=== Text ===

这里提供两种不同的写法,一种是倒推,一种是开一个数组记录上一个状态

记录上一个状态

#include<iostream>
#include<cstring>
#include<algorithm>
#include<string>
using namespace std;
const int N = 45;


bool f[N][N][N][N];
pair<bool, int> pre[N][N][N][N];
int n, A, B;
char s[N];
int main()
{
#ifdef ONLINE_JUDGE
#else 
    freopen("in.txt", "r", stdin);
#endif

    int T;
    cin >> T;
    while(T--)
    {
        cin >> n >> A >> B >> s;

        for(int i = 0; i <= n; i++)
            for(int j = 0; j <= n; j++)
                for(int a = 0; a < A; a++)
                    for(int b = 0; b < B; b++) 
                        f[i][j][a][b] = false;
        
        f[0][0][0][0] = true;
        for(int i = 0; i < n; i++)
            for(int j = 0; j <= i; j++)
                for(int a = 0; a < A; a++)
                    for(int b = 0; b < B; b++)
                        if(f[i][j][a][b])
                        {
                            int x = s[i] - '0';
                            f[i + 1][j + 1][(a * 10 + x) % A][b] = true;
                            pre[i + 1][j + 1][(a * 10 + x) % A][b] = {true, a};

                            f[i + 1][j][a][(b * 10 + x) % B] = true;
                            pre[i + 1][j][a][(b * 10 + x) % B] = {false, b};
                        }
        int red_cnt = 50, d = 50;
        for(int i = 1; i < n; i++)
        {
            int b = n - i;
            if(f[n][i][0][0] && abs(i - b) < d) red_cnt = i, d = abs(i - b);
        }

        if(red_cnt == 50) puts("-1");
        else 
        {
            string ans = "";
            int x = 0, y = 0;
            for(int i = n; i; i--)
            {
                auto t = pre[i][red_cnt][x][y];
                if(t.first)

=== Collected data ===

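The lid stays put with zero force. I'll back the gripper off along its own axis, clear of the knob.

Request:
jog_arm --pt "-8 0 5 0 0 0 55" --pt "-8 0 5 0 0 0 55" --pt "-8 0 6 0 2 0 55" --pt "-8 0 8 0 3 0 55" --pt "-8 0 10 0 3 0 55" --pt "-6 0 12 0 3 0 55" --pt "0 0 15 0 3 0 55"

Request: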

===

**Exercise requirements:**
[1] Reproduce the wording of the text between "for(int i = 0; i <= n;" and "i = 0; i < n; i++)", with both ends included.
[2] Write what comes next in the text.

**Response list:**
[1]
for(int i = 0; i <= n; i++)
            for(int j = 0; j <= n; j++)
                for(int a = 0; a < A; a++)
                    for(int b = 0; b < B; b++) 
                        f[i][j][a][b] = false;
        
        f[0][0][0][0] = true;
        for(int i = 0; i < n; i++)

[2]
                {
                    ans.push_back('R');
                    red_cnt--;
                    x = t.second;
                }
                else {
                    ans.push_back('B');
                    y = t.second;
                }
            }
            
            reverse(ans.begin(), ans.end());
            cout << ans << endl;
        }
    }
    return 0;
}

倒推

#include<iostream>
#include<cstring>
#include<algorithm>
#include<string>
using namespace std;
const int N = 45;
bool f[N][N][N][N];
int n, A, B;
char s[N];
string ans;

void get_pre(int n, int& cnt, int& x, int& y)
{
    for(int j = 0; j <= cnt; j++)
        for(int a = 0; a < A; a++)
            for(int b = 0; b < B; b++)
            {
                int v = s[n] - '0';
                if((a * 10 + v) % A == x && b == y && j + 1 == cnt && f[n][j][a][b] == f[n + 1][cnt][x][y])
                {
                    ans.push_back('R');
                    cnt--;
                    x = a;
                    return;
                }
                else if((b * 10 + v) % B == y && a == x && j == cnt && f[n][j][a][b] == f[n + 1][cnt][x][y])
                {
                    ans.push_back('B');
                    y = b;
                    return;
                }
            }
}
int main()
{
#ifdef ONLINE_JUDGE
#else 
    freopen("in.txt", "r", stdin);
#endif

    int T;
    cin >> T;
    while(T--)
    {
        cin >> n >> A >> B >> s;

        for(int i = 0; i <= n; i++)
            for(int j = 0; j <= n; j++)
                for(int a = 0; a < A; a++)
                    for(int b = 0; b < B; b++) 
                        f[i][j][a][b] = false;
        
        f[0][0][0][0] = true;
        for(int i = 0; i < n; i++)
            for(int j = 0; j <= i; j++)
                for(int a = 0; a < A; a++)
                    for(int b = 0; b < B; b++)
                        if(f[i][j][a][b])
                        {
                            int x = s[i] - '0';
                            f[i + 1][j + 1][(a * 10 + x) % A][b] = true;
                       

                            f[i + 1][j][a][(b * 10 + x) % B] = true;
                          
                        }
        int red_cnt = 50, d = 50;
        for(int i = 1; i < n; i++)
        {
            int b = n - i;
            if(f[n][i][0][0] && abs(i - b) < d) red_cnt = i, d = abs(i - b);
        }

        if(red_cnt == 50) puts("-1");
        else 
        {
            ans = "";
            int x = 0, y = 0;
            for(int i = n - 1; ~i; i--)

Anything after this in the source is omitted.